Dataset excerpt:

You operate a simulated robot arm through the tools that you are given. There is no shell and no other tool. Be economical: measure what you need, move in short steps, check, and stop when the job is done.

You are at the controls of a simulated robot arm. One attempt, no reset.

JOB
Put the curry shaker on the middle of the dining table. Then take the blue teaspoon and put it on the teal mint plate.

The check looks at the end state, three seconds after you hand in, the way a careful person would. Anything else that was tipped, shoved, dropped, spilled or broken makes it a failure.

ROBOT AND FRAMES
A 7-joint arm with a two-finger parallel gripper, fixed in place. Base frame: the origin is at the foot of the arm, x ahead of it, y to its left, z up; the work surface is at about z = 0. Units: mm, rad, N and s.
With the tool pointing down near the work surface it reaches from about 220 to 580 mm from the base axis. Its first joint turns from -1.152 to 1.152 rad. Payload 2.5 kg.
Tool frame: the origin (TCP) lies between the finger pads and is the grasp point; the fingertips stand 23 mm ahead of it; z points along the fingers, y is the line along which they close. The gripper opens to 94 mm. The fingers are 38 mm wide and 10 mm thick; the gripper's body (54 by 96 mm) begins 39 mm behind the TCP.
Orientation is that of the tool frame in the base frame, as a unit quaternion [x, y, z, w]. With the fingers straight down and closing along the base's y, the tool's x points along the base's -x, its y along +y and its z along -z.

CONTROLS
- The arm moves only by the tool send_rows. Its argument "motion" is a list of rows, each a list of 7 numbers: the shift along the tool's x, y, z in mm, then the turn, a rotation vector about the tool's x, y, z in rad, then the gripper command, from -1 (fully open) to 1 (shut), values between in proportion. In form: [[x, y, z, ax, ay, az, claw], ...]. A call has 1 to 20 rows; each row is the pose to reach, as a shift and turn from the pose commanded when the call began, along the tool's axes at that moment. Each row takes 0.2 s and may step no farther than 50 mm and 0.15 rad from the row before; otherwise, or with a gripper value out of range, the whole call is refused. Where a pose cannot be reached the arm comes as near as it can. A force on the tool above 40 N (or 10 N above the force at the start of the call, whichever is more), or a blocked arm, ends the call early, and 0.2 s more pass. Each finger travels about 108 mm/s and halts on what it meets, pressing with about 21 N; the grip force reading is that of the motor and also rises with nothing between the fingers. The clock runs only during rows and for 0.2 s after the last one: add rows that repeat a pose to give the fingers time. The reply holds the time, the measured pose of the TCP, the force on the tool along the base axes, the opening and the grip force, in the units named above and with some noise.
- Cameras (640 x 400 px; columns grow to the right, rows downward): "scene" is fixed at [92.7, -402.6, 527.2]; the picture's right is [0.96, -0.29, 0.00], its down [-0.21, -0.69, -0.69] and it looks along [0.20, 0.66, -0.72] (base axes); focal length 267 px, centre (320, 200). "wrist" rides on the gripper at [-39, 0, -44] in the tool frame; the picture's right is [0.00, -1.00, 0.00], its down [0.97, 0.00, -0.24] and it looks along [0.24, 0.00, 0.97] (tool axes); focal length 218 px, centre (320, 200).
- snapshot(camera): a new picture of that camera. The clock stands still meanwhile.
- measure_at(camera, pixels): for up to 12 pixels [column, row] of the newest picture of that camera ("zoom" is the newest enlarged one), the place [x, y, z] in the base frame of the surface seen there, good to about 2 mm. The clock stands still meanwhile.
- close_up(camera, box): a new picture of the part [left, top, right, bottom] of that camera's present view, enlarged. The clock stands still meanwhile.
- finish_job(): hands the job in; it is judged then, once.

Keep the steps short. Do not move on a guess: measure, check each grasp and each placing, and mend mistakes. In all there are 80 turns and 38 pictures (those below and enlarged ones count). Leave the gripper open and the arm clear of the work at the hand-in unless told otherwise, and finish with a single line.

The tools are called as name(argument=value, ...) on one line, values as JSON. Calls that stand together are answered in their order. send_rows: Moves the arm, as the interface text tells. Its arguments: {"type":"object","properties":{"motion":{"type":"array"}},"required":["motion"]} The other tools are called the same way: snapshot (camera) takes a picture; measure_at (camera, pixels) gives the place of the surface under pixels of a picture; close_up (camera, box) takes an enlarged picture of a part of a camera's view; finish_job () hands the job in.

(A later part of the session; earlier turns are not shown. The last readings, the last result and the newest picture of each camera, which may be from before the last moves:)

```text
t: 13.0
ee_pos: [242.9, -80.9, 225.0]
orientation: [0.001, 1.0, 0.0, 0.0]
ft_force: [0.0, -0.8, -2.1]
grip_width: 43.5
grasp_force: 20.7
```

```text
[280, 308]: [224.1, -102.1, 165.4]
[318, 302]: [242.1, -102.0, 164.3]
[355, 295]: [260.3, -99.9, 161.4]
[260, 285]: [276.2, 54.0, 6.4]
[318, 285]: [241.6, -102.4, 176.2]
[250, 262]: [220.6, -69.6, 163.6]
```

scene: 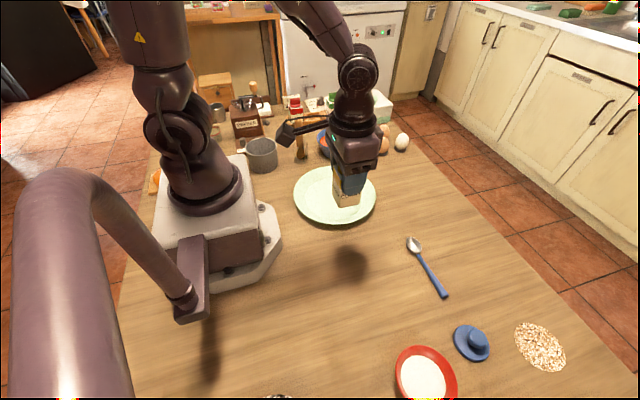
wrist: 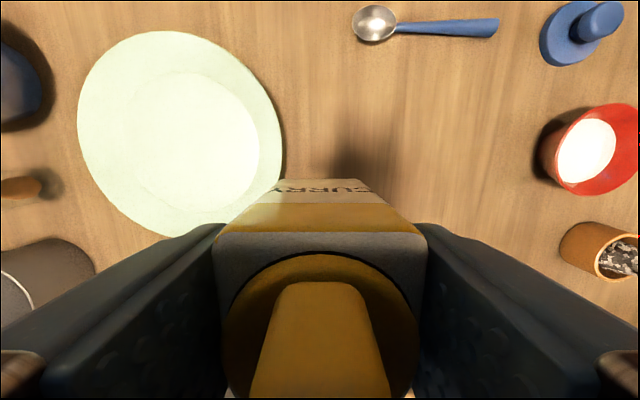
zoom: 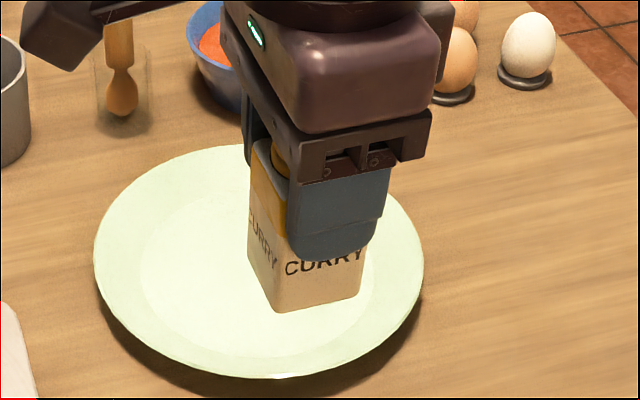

What this task involves:
Report all lines of the material that contain the word "looks".

Solution to this problem:
The check looks at the end state, three seconds after you hand in, the way a careful person would. Anything else that was tipped, shoved, dropped, spilled or broken makes it a failure.
- Cameras (640 x 400 px; columns grow to the right, rows downward): "scene" is fixed at [92.7, -402.6, 527.2]; the picture's right is [0.96, -0.29, 0.00], its down [-0.21, -0.69, -0.69] and it looks along [0.20, 0.66, -0.72] (base axes); focal length 267 px, centre (320, 200). "wrist" rides on the gripper at [-39, 0, -44] in the tool frame; the picture's right is [0.00, -1.00, 0.00], its down [0.97, 0.00, -0.24] and it looks along [0.24, 0.00, 0.97] (tool axes); focal length 218 px, centre (320, 200).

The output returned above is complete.